▸ **Directive**: Write out the material exactly, with the pictures left out.

######

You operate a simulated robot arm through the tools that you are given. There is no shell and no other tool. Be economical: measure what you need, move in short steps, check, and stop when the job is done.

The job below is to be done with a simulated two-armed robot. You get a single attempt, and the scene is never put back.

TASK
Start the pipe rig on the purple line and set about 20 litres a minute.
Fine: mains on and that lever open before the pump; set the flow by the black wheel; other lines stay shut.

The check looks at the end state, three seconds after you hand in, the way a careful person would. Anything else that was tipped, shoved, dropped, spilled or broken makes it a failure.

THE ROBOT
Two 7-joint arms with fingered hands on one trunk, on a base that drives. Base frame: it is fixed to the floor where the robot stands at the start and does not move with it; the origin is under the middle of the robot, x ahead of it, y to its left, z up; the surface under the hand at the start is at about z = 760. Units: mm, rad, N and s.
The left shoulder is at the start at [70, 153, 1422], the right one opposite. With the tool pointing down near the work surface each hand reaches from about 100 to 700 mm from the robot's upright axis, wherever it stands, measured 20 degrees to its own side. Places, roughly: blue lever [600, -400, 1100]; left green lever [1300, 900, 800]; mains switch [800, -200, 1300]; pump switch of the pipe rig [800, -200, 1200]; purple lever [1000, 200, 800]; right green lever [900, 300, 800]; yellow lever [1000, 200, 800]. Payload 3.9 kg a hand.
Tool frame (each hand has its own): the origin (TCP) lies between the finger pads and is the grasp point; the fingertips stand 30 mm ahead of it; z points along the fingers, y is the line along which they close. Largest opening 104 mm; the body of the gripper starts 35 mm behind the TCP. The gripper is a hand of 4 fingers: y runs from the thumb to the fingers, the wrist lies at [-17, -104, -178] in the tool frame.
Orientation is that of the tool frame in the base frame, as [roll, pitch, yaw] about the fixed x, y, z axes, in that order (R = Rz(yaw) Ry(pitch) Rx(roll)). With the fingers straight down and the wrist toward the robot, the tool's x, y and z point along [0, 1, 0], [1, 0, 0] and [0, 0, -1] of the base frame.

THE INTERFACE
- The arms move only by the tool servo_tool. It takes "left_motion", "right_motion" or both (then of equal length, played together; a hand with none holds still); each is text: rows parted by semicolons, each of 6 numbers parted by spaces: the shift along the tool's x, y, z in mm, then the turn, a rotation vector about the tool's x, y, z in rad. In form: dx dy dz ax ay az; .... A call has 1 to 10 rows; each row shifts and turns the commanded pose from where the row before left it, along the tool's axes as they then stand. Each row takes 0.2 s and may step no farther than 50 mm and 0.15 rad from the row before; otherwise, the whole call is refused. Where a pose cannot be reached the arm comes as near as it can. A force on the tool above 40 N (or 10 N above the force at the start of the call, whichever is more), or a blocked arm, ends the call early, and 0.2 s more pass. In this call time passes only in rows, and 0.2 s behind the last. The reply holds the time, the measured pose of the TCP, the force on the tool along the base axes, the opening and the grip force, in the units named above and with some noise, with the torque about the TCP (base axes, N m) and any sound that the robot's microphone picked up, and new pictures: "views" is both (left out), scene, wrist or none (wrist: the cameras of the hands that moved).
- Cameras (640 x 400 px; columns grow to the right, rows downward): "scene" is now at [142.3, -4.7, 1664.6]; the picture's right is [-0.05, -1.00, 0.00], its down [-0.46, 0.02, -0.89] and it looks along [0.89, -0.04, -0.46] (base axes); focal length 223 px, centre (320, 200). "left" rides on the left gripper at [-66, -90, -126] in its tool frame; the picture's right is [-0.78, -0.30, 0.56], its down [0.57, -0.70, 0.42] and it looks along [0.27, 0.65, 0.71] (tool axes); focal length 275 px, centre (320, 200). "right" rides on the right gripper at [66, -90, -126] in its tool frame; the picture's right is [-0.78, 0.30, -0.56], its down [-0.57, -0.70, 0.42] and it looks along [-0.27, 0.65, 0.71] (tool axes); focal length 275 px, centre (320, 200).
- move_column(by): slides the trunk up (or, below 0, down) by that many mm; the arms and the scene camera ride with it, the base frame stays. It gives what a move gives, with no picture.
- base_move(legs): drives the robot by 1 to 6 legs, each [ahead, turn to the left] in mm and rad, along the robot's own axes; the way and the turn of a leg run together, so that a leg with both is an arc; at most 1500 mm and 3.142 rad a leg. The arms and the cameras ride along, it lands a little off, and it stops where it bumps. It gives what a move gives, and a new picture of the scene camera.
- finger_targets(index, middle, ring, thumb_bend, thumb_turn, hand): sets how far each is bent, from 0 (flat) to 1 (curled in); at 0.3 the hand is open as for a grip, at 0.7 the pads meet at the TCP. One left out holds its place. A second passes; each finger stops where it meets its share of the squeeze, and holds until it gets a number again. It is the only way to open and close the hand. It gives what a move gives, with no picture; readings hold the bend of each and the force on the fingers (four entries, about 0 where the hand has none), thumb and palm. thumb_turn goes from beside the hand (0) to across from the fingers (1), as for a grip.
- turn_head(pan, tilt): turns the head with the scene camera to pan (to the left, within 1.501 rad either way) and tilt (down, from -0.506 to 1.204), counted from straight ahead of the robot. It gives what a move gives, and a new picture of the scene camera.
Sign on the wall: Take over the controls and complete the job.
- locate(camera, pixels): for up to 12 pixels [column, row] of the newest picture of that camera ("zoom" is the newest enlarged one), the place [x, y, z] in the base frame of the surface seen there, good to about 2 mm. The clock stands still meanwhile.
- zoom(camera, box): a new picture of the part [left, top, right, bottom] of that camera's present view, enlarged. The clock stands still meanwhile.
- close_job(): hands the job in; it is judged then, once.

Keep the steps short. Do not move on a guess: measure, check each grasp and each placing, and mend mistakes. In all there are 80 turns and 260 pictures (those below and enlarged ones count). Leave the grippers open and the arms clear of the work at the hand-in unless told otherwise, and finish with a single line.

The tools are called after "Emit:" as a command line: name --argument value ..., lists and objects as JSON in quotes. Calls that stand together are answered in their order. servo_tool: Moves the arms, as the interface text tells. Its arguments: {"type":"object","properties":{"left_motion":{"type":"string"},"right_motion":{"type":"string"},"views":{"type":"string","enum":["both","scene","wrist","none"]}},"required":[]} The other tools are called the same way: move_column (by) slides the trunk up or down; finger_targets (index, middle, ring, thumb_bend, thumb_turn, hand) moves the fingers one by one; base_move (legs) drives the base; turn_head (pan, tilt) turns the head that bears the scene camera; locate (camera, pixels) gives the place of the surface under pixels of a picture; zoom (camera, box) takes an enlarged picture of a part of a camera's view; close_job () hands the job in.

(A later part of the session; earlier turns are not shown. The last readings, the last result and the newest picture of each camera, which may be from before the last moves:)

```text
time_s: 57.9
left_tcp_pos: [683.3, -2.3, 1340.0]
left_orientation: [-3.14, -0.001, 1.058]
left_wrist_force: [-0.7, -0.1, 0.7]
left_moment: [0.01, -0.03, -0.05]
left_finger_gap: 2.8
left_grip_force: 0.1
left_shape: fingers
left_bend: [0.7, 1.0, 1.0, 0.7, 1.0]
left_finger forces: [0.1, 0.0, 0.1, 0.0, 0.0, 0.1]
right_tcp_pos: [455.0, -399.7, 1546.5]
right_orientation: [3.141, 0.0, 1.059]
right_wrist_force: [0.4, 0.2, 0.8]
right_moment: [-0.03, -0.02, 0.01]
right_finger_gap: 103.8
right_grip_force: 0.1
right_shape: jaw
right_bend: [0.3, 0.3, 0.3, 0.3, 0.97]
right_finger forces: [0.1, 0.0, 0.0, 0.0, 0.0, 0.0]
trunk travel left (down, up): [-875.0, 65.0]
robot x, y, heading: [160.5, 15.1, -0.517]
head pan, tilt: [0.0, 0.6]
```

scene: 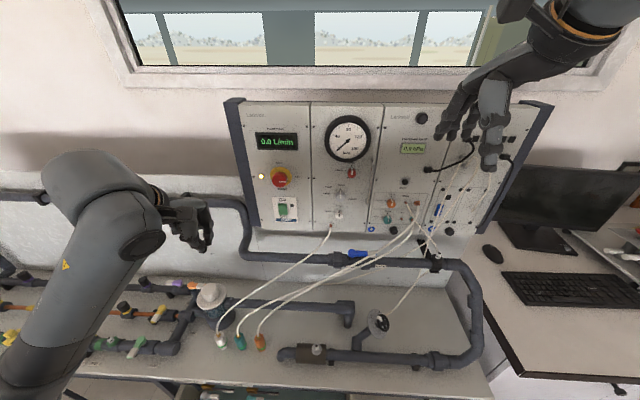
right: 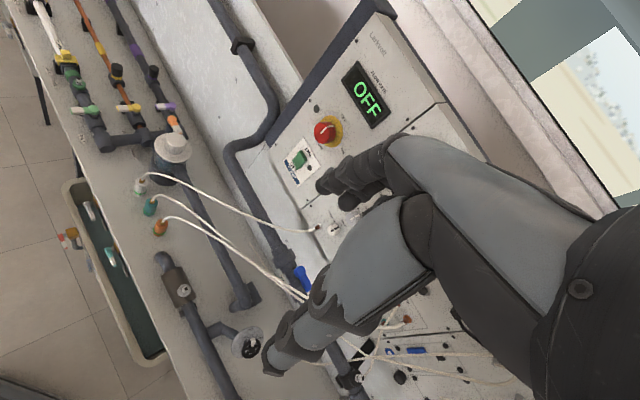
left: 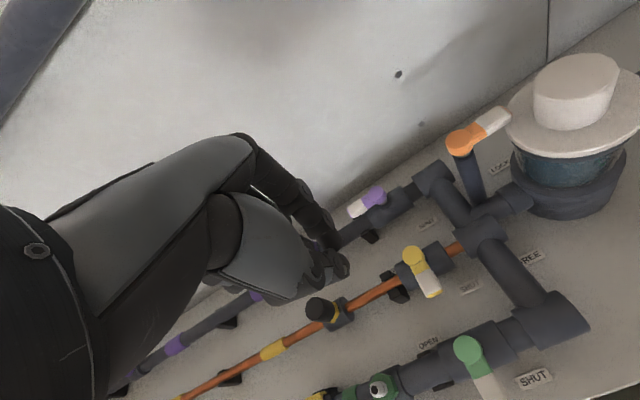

######

▸ **Exercise answer**:
You operate a simulated robot arm through the tools that you are given. There is no shell and no other tool. Be economical: measure what you need, move in short steps, check, and stop when the job is done.

The job below is to be done with a simulated two-armed robot. You get a single attempt, and the scene is never put back.

TASK
Start the pipe rig on the purple line and set about 20 litres a minute.
Fine: mains on and that lever open before the pump; set the flow by the black wheel; other lines stay shut.

The check looks at the end state, three seconds after you hand in, the way a careful person would. Anything else that was tipped, shoved, dropped, spilled or broken makes it a failure.

THE ROBOT
Two 7-joint arms with fingered hands on one trunk, on a base that drives. Base frame: it is fixed to the floor where the robot stands at the start and does not move with it; the origin is under the middle of the robot, x ahead of it, y to its left, z up; the surface under the hand at the start is at about z = 760. Units: mm, rad, N and s.
The left shoulder is at the start at [70, 153, 1422], the right one opposite. With the tool pointing down near the work surface each hand reaches from about 100 to 700 mm from the robot's upright axis, wherever it stands, measured 20 degrees to its own side. Places, roughly: blue lever [600, -400, 1100]; left green lever [1300, 900, 800]; mains switch [800, -200, 1300]; pump switch of the pipe rig [800, -200, 1200]; purple lever [1000, 200, 800]; right green lever [900, 300, 800]; yellow lever [1000, 200, 800]. Payload 3.9 kg a hand.
Tool frame (each hand has its own): the origin (TCP) lies between the finger pads and is the grasp point; the fingertips stand 30 mm ahead of it; z points along the fingers, y is the line along which they close. Largest opening 104 mm; the body of the gripper starts 35 mm behind the TCP. The gripper is a hand of 4 fingers: y runs from the thumb to the fingers, the wrist lies at [-17, -104, -178] in the tool frame.
Orientation is that of the tool frame in the base frame, as [roll, pitch, yaw] about the fixed x, y, z axes, in that order (R = Rz(yaw) Ry(pitch) Rx(roll)). With the fingers straight down and the wrist toward the robot, the tool's x, y and z point along [0, 1, 0], [1, 0, 0] and [0, 0, -1] of the base frame.

THE INTERFACE
- The arms move only by the tool servo_tool. It takes "left_motion", "right_motion" or both (then of equal length, played together; a hand with none holds still); each is text: rows parted by semicolons, each of 6 numbers parted by spaces: the shift along the tool's x, y, z in mm, then the turn, a rotation vector about the tool's x, y, z in rad. In form: dx dy dz ax ay az; .... A call has 1 to 10 rows; each row shifts and turns the commanded pose from where the row before left it, along the tool's axes as they then stand. Each row takes 0.2 s and may step no farther than 50 mm and 0.15 rad from the row before; otherwise, the whole call is refused. Where a pose cannot be reached the arm comes as near as it can. A force on the tool above 40 N (or 10 N above the force at the start of the call, whichever is more), or a blocked arm, ends the call early, and 0.2 s more pass. In this call time passes only in rows, and 0.2 s behind the last. The reply holds the time, the measured pose of the TCP, the force on the tool along the base axes, the opening and the grip force, in the units named above and with some noise, with the torque about the TCP (base axes, N m) and any sound that the robot's microphone picked up, and new pictures: "views" is both (left out), scene, wrist or none (wrist: the cameras of the hands that moved).
- Cameras (640 x 400 px; columns grow to the right, rows downward): "scene" is now at [142.3, -4.7, 1664.6]; the picture's right is [-0.05, -1.00, 0.00], its down [-0.46, 0.02, -0.89] and it looks along [0.89, -0.04, -0.46] (base axes); focal length 223 px, centre (320, 200). "left" rides on the left gripper at [-66, -90, -126] in its tool frame; the picture's right is [-0.78, -0.30, 0.56], its down [0.57, -0.70, 0.42] and it looks along [0.27, 0.65, 0.71] (tool axes); focal length 275 px, centre (320, 200). "right" rides on the right gripper at [66, -90, -126] in its tool frame; the picture's right is [-0.78, 0.30, -0.56], its down [-0.57, -0.70, 0.42] and it looks along [-0.27, 0.65, 0.71] (tool axes); focal length 275 px, centre (320, 200).
- move_column(by): slides the trunk up (or, below 0, down) by that many mm; the arms and the scene camera ride with it, the base frame stays. It gives what a move gives, with no picture.
- base_move(legs): drives the robot by 1 to 6 legs, each [ahead, turn to the left] in mm and rad, along the robot's own axes; the way and the turn of a leg run together, so that a leg with both is an arc; at most 1500 mm and 3.142 rad a leg. The arms and the cameras ride along, it lands a little off, and it stops where it bumps. It gives what a move gives, and a new picture of the scene camera.
- finger_targets(index, middle, ring, thumb_bend, thumb_turn, hand): sets how far each is bent, from 0 (flat) to 1 (curled in); at 0.3 the hand is open as for a grip, at 0.7 the pads meet at the TCP. One left out holds its place. A second passes; each finger stops where it meets its share of the squeeze, and holds until it gets a number again. It is the only way to open and close the hand. It gives what a move gives, with no picture; readings hold the bend of each and the force on the fingers (four entries, about 0 where the hand has none), thumb and palm. thumb_turn goes from beside the hand (0) to across from the fingers (1), as for a grip.
- turn_head(pan, tilt): turns the head with the scene camera to pan (to the left, within 1.501 rad either way) and tilt (down, from -0.506 to 1.204), counted from straight ahead of the robot. It gives what a move gives, and a new picture of the scene camera.
Sign on the wall: Take over the controls and complete the job.
- locate(camera, pixels): for up to 12 pixels [column, row] of the newest picture of that camera ("zoom" is the newest enlarged one), the place [x, y, z] in the base frame of the surface seen there, good to about 2 mm. The clock stands still meanwhile.
- zoom(camera, box): a new picture of the part [left, top, right, bottom] of that camera's present view, enlarged. The clock stands still meanwhile.
- close_job(): hands the job in; it is judged then, once.

Keep the steps short. Do not move on a guess: measure, check each grasp and each placing, and mend mistakes. In all there are 80 turns and 260 pictures (those below and enlarged ones count). Leave the grippers open and the arms clear of the work at the hand-in unless told otherwise, and finish with a single line.

The tools are called after "Emit:" as a command line: name --argument value ..., lists and objects as JSON in quotes. Calls that stand together are answered in their order. servo_tool: Moves the arms, as the interface text tells. Its arguments: {"type":"object","properties":{"left_motion":{"type":"string"},"right_motion":{"type":"string"},"views":{"type":"string","enum":["both","scene","wrist","none"]}},"required":[]} The other tools are called the same way: move_column (by) slides the trunk up or down; finger_targets (index, middle, ring, thumb_bend, thumb_turn, hand) moves the fingers one by one; base_move (legs) drives the base; turn_head (pan, tilt) turns the head that bears the scene camera; locate (camera, pixels) gives the place of the surface under pixels of a picture; zoom (camera, box) takes an enlarged picture of a part of a camera's view; close_job () hands the job in.

(A later part of the session; earlier turns are not shown. The last readings, the last result and the newest picture of each camera, which may be from before the last moves:)

```text
time_s: 57.9
left_tcp_pos: [683.3, -2.3, 1340.0]
left_orientation: [-3.14, -0.001, 1.058]
left_wrist_force: [-0.7, -0.1, 0.7]
left_moment: [0.01, -0.03, -0.05]
left_finger_gap: 2.8
left_grip_force: 0.1
left_shape: fingers
left_bend: [0.7, 1.0, 1.0, 0.7, 1.0]
left_finger forces: [0.1, 0.0, 0.1, 0.0, 0.0, 0.1]
right_tcp_pos: [455.0, -399.7, 1546.5]
right_orientation: [3.141, 0.0, 1.059]
right_wrist_force: [0.4, 0.2, 0.8]
right_moment: [-0.03, -0.02, 0.01]
right_finger_gap: 103.8
right_grip_force: 0.1
right_shape: jaw
right_bend: [0.3, 0.3, 0.3, 0.3, 0.97]
right_finger forces: [0.1, 0.0, 0.0, 0.0, 0.0, 0.0]
trunk travel left (down, up): [-875.0, 65.0]
robot x, y, heading: [160.5, 15.1, -0.517]
head pan, tilt: [0.0, 0.6]
```

scene: 
right: 
left: 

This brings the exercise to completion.